Given all of the evidence for flaws and biases, a common impetus, as Steven Pinker discusses, might be to gravitate toward a fatalistic view and the belief that “the only hope is to tear down all our institutions,” including the criminal justice system. The danger of subscribing to this fatalism however, is that “we lose sight of what’s working, of what we’ve gained” and that “we risk slipping into extremism.” Again, this does not mean we ignore the flaws and biases that lead to tragedy. The only way to correct flaws and biases is to first acknowledge they exist. In fact, the only way the killers in the Arbery case were eventually charged with murder is due to social outrage.
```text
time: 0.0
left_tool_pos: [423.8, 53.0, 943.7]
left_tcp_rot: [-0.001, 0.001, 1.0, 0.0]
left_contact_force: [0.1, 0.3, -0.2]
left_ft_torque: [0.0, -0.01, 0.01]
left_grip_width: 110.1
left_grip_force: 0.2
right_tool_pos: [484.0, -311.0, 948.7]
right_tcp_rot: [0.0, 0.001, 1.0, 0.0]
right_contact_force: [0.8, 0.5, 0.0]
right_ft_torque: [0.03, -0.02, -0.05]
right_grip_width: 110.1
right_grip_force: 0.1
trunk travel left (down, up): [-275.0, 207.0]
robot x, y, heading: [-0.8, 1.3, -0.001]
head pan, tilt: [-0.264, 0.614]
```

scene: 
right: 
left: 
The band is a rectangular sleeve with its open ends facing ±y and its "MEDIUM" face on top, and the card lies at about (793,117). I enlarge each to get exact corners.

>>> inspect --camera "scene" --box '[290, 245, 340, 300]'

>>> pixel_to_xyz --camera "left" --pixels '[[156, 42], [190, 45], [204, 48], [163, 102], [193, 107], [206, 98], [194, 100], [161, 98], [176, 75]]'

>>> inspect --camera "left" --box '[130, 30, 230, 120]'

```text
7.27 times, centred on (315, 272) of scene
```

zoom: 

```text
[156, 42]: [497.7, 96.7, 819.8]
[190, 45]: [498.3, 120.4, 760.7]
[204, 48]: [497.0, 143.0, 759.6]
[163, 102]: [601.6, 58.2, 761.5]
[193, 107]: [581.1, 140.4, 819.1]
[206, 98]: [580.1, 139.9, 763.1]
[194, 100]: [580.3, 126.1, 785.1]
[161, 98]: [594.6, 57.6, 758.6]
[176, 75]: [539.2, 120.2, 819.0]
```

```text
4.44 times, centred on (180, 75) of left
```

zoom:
The point I am trying to make is there are reasons to be optimistic due in large measure to the successes of our country’s institutions (including the “justice” system) and that turning to radicalization and destroying these institutions is a direct threat to that progress. I’ll let Coleman Hughes explain:
From 2001 to 2017, the incarceration rate for black men declined by 34 percent. Even this statistic, however, understates progress by lumping black Americans of all ages together. When you look at age-specific incarceration outcomes, you find two opposing trends: Older black Americans are doing slightly worse than previous generations, but younger black Americans are doing better—so much better that they more than offset, in statistical terms, the backslide of their elders. To put the speed and size of the trend in perspective, between my first day of Kindergarten in 2001 and my first legal drink in 2017, the incarceration rate for black men aged 25–29, 20–24, and 18–19 declined, respectively, by 56 percent, 60 percent, and 72 percent. For young black women, the story is similar: a 59 percent drop for those aged 25–29, a 43 percent drop for those aged 20–24, and a 69 percent drop for those aged 18–19.
As a result of the divergent generational trendlines, the black prison population is not only shrinking; it’s aging too. In 2017, nearly three in ten black male prisoners were 45 years of age or older, up from one in ten in 2001. That may not seem like good news, but it is. The incarceration trendline for young blacks in the recent past predicts the trendline for all blacks in the near future. So the fact that the post-2001 incarceration decline for blacks in general was entirely caused by the plunging incarceration rate for young blacks in particular suggests that, as generational turnover occurs, the black prison population will not only continue to shrink, but will shrink at an accelerating rate. To paraphrase the economist Rick Nevin, our prison system may be overflowing today, but the “pipeline” to prison is already starting to run dry.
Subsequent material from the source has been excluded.